The city is trying to bring Dudley Square back with development: a $115 million municipal office building is scheduled to open in 2015 at the site of the historic Ferdinand building, with the Boston Public Schools headquarters as its anchor. Community leaders have been working all along on renewal, from storefront renovations in the square to the razing of the notorious Orchard Park housing project and the rising of Orchard Gardens, a tidy, mixed-income community.
But serious challenges remain. According to the BRA, Roxbury has the highest family poverty rate of any neighborhood in the city and violence remains a threat: in February, a 26-year-old man was shot and killed at Dudley Square station, the busiest bus terminal in the city.

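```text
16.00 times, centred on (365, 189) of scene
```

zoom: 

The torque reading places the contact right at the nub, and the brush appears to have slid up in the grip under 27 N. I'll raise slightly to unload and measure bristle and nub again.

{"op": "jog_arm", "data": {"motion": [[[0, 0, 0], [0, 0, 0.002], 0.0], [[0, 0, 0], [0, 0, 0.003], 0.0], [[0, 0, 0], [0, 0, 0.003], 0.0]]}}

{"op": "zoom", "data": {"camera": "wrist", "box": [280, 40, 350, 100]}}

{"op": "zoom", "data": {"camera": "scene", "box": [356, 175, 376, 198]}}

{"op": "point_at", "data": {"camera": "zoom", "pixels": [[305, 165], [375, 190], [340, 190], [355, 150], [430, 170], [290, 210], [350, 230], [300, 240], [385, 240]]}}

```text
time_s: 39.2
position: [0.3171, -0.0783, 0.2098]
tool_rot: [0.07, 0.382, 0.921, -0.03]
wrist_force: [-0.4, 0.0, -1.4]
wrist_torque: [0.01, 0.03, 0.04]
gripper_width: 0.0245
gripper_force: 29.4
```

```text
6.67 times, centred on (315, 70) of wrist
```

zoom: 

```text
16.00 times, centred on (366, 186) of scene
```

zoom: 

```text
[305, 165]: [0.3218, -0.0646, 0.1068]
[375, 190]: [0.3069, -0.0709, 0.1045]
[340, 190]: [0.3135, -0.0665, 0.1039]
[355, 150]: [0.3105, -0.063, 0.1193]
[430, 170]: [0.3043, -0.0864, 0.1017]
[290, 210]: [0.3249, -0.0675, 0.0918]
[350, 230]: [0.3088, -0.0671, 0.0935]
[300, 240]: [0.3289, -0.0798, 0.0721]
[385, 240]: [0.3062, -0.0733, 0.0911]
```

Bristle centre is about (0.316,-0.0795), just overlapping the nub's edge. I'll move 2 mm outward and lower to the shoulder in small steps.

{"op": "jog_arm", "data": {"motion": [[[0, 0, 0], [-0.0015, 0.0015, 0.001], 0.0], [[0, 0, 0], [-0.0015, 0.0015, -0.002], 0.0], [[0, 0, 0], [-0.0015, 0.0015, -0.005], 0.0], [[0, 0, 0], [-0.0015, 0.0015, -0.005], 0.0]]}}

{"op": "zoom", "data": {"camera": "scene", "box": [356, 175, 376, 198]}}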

Sometimes Miss Wilson will sit with the kids and wonder with them about the world outside. They’ll talk about kids killing kids, and she’ll remind them it’s not always bad to run. No shame at all in staying alive. These are good kids, working at the club to help their parents pay the bills. Sometimes they ask her: Why does everyone think we’re bad?
There is not much to say to that, but this: Keep your head up, carry yourself with confidence, and move right on. There are nights when the world makes Miss Wilson feel weak, too. She is not the same person she was, before she lost her sons. Now there’s the worry about her eldest daughter: eight months on the heart transplant list.
But Miss Wilson tries to remember her grandmother’s words about the wisdom of the man upstairs. And then night passes and it’s another day, and she is back at the front desk of her club, peering down at a little boy who is peering up at her.
“Yes, sir,” she said, looking him straight in the eye. “How can I help you?”